In figures la and lb, the earth auger 1 comprises four helix elements 10 made from discs having the same diameter. Thus, a perimeter of the helix elements 10 is parallel with a central axis of the rod 3. The first end portion 5 of the rod 3 is provided with a blunted tip 5'. In the embodiment shown is the blunted tip 5' provided with a helix groove 5" configured for providing a certain drilling effect when the earth auger 1 is rotated. The second end portion 7 of the rod 3 is provided with a hexagonal portion to be gripped by a chuck of a standard handheld drill, such as a battery-operated drill (not shown).

Each of the helix elements 10 shown in figures la and lb are provided with five indentations 11 (three shown) spaces apart in a perimeter portion of the helix elements 10.

Each helix element 10 has a first end face 12 and a second end face 14. Each first end face 12 and second end face 14 of the helix elements 10 extend from a perimeter of the helix element 10 to the surface of the rod 3 to which the helix element 10 is secured. A gap 16 extends between an outer end portion 12' of the first end face 12 and an outer end portion 14' of the second end face 14.

In fig. lb, the helix element 10 being closest to the first end portion 5 of the rod 3, is provided with a knife-like element 13 that encloses the first end face 12. The knife-like element 13 is releasable secured to the helix element 10 by means of countersunk bolts (two shown).

A minimum distance 18 between to neighbouring helix elements 10 is less than a gap 16 of the helix element 10 of the neighbouring helix elements 10 being closest to the first end portion 5 of the rod 3. The minimum distance is in fig. lb the distance 18 between the outer end portion 14' of the second end face 14 of the lower helix element 10 of two neighbouring elements, and the outer end portion 12' of the first end face 12 of the neighbouring upper helix element 10.

Turning now to figures 2a - 2c showing an alternative embodiment of the earth auger 1 according to the invention. The earth auger 1 comprises six helix elements 10, some of which have different diameters. The helix element 10 being closest to the first end portion 5 of the rod 3 has a diameter being smaller than a diameter of the next helix element 10 being closer to the second end portion 7 of the rod 3. Helix element 10 number two from the first end portion 5 of the rod 3 has a diameter being smaller than a diameter of the next helix elements 10 (helix elements number three to six). Helix elements number three and four from the first end portion 5 have are made from discs having the same dimensions. The two uppermost helix elements 10 are the largest helix elements 10 and have the same dimensions.

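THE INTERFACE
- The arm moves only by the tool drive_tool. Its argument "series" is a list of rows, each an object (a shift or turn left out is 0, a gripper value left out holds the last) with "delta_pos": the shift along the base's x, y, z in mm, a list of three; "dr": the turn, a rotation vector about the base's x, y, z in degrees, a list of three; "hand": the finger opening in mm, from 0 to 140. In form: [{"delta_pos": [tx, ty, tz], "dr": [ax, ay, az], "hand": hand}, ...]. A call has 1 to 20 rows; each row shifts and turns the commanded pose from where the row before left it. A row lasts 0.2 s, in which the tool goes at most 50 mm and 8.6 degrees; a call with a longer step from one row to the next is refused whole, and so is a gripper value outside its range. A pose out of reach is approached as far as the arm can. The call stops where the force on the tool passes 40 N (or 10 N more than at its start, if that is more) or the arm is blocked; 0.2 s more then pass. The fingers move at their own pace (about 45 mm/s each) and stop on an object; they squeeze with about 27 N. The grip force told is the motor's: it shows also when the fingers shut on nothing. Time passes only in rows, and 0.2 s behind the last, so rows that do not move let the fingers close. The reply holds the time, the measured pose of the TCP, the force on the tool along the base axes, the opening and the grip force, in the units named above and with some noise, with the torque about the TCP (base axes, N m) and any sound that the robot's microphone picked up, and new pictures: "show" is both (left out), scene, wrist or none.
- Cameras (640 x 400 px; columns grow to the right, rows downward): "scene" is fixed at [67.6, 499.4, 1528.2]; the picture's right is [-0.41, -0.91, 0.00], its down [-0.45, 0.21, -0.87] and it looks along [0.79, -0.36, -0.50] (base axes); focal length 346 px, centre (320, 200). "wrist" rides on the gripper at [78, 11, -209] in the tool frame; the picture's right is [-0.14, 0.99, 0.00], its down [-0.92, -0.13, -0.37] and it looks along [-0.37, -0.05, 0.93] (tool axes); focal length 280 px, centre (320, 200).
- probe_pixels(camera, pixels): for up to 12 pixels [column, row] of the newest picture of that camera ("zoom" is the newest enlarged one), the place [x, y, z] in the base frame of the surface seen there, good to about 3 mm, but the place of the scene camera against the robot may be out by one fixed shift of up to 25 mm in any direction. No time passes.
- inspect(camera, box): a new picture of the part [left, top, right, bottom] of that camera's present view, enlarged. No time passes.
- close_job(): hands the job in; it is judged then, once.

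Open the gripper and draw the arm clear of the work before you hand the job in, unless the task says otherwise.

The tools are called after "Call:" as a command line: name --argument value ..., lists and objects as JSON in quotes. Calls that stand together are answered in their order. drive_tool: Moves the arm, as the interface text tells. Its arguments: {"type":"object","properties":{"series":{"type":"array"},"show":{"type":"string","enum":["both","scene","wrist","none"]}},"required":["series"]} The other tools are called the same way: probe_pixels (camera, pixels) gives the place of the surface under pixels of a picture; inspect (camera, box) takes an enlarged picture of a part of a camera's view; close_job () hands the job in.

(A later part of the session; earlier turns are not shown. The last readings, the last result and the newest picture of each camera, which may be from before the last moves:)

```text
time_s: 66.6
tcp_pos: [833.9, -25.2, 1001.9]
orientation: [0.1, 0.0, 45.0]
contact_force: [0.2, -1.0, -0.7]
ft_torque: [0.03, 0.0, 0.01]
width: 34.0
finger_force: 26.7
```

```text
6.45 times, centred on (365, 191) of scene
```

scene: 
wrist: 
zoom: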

A pitch of the helix element 10 being closest to the first end portion 5 of the rod 3 (the lowermost helix element 10) has a greater pitch angle than the succeeding helix elements 10. Thus, the lowermost helix element 10 has the greatest gap 16 with respect to its diameter. In the second embodiment shown in figures 2a and 2b, the relationship between the gap 16 and the diameter of the helix elements 10 decreases with increasing diameter of the helix elements 10, i.e., an average pitch angle between the first end face 12 and the second end face 14 decreases with increasing diameter of the helix elements 10.

As best seen in fig. 2b, the split portions forming the gaps 16 of the helix elements 10 are oriented in a spiral manner along the longitudinal portion of the rod 3, i.e., an imaginary line passing through the gaps 16 at a surface of the rod 3 is spiralled about 180° between the lowermost, smallest helix element 10 and the uppermost, largest helix element. The embodiment of the earth auger 1 shown in figures la and lb has a similar configuration with respect to the orientation of the gaps 16 with respect to the rod 3.

Fig. 2c shows in a larger scale a detail of the two uppermost helix elements 10 of the second embodiment of the invention. The perimeter face of the helix elements 10 shown are provided with indentations 11 (only some shown) to provide a rasping effect against the soil when the earth auger 1 rotated. The perimeter face of the two uppermost helix elements 10 shown in fig. 2c are further provided with serrations 11' between the indentations 11 in the perimeter face.

As best seen in fig. 2b, the first end portion 5 of the rod 3 is provided with a cutting element 6 configured for cutting or milling the ground to loosen a portion of the soil before the soil is "grabbed" by the lowermost and the subsequent helix elements 10.

To enhance a "shuffle" effect of the helix element 10, a side portion of one or more of the helix elements may be provided with an upwardly protruding lip or wall portion (not shown), so that the one or more helix elements 10 provided with such a lip, forms a bowl".

One or more of the helix elements 10 shown in figures 2a and 2b may be provided with a sharp edge (not shown), for example a knife-like element 13 as shown in fig. lb and discussed above.

From the above it should be clear that the earth auger 1 according to the invention is provided with at least two helix elements 10, each of which has a first end face 12 providing a soil leading or cutting edge. In contrast to a prior art earth auger that comprises a helical, continuous screw blade winding around a rod, and thus has only one "cutting edge" provided by the lower end portion of the screw blade, the earth auger 1 according to the invention has proven to be more effective in cutting into the soil while it at the same time requires less power to be rotated. Less power makes possible rotating the earth auger 1 by lighter equipment, such as for example a battery powered electrical drill.

It should be noted that the above-mentioned embodiments illustrate rather than limit the invention, and that those skilled in the art will be able to design many alternative embodiments without departing from the scope of the appended claims. In the claims, any reference signs placed between parentheses shall not be construed as limiting the claim. Use of the verb "comprise" and its conjugations does not exclude the presence of elements or steps other than those stated in a claim. The article "a" or "an" preceding an element does not exclude the presence of a plurality of such elements.